The show didn’t end with the third check. Scherzer went back to work and eventually escaped a minor jam with consecutive foul-outs. In the fifth he sat down the heart of the Phillies lineup in order. On his way off the field, at 106 pitches and with his evening of work concluded, Scherzer directed a long stare at the Phillies dugout. This caught the attention of Girardi, who in a moment of hilarious macho foolishness decided to challenge an opposing player to a physical confrontation, on a baseball field, during a by-God professional baseball game. For this display of hot-tempered temporary insanity, Girardi was given the boot.
Going to such lengths to neutralize an opposing pitcher, and still having him rampage through your lineup, and then challenging him to fisticuffs for looking at you, and then getting ejected from the game for it, while an opposing coach openly mocks your “hold me back” bravado—this will not be an episode that Girardi recounts fondly when looking back on his career.

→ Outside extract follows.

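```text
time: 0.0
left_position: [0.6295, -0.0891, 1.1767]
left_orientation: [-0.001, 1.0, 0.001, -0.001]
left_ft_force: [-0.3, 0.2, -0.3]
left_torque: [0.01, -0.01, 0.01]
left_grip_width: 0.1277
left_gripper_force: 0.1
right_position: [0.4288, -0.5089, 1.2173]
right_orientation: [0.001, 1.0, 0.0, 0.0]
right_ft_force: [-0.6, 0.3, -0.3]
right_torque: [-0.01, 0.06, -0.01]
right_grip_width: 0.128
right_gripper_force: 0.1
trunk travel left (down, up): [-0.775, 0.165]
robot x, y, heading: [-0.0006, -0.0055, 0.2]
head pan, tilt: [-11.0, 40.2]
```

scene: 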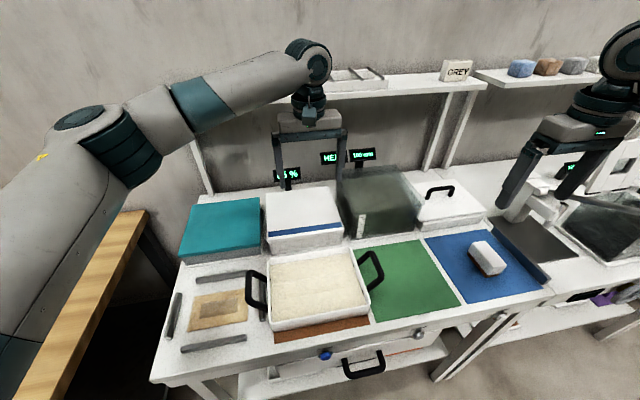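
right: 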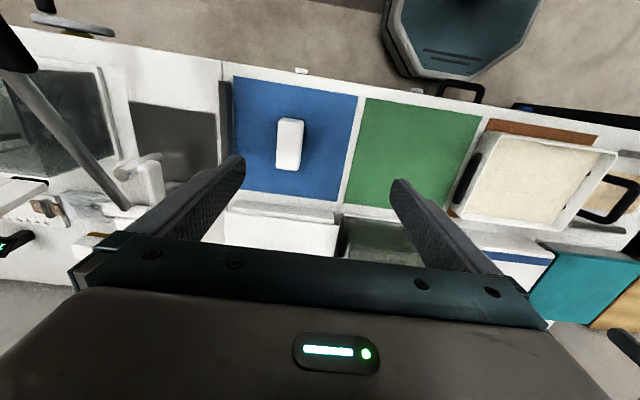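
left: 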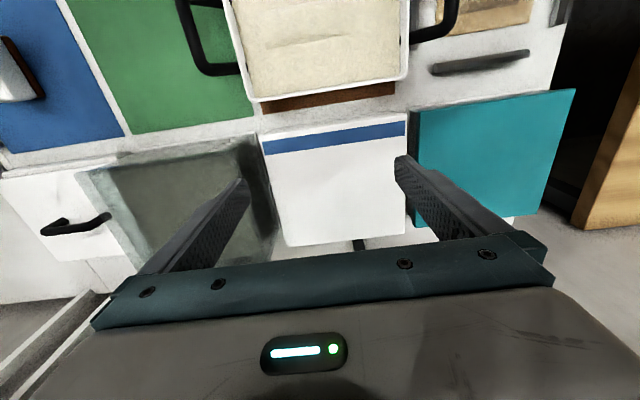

In fact it is an all-time corncobbing: You can practically hear him deflating like a leaky balloon as he makes his way to the bowels of the stadium, propelled by hot compressed air gushing from his chapped butthole. Owned!
And this wasn’t even the night’s most spectacular response to a search for sticky stuff! Oakland reliever Sergio Romo was subjected to a mandatory check following a late inning of work in a 13–6 A’s win over the Rangers, and responded by actually dropping his pants on the field:
Turns out the juice baseball has been lacking all these years was men angrily offering to yank their trousers off right there on the infield grass. This was an unanticipated side-effect of new rules about the use of foreign substances, but damn if it hasn’t made the average game 100 percent more fascinating.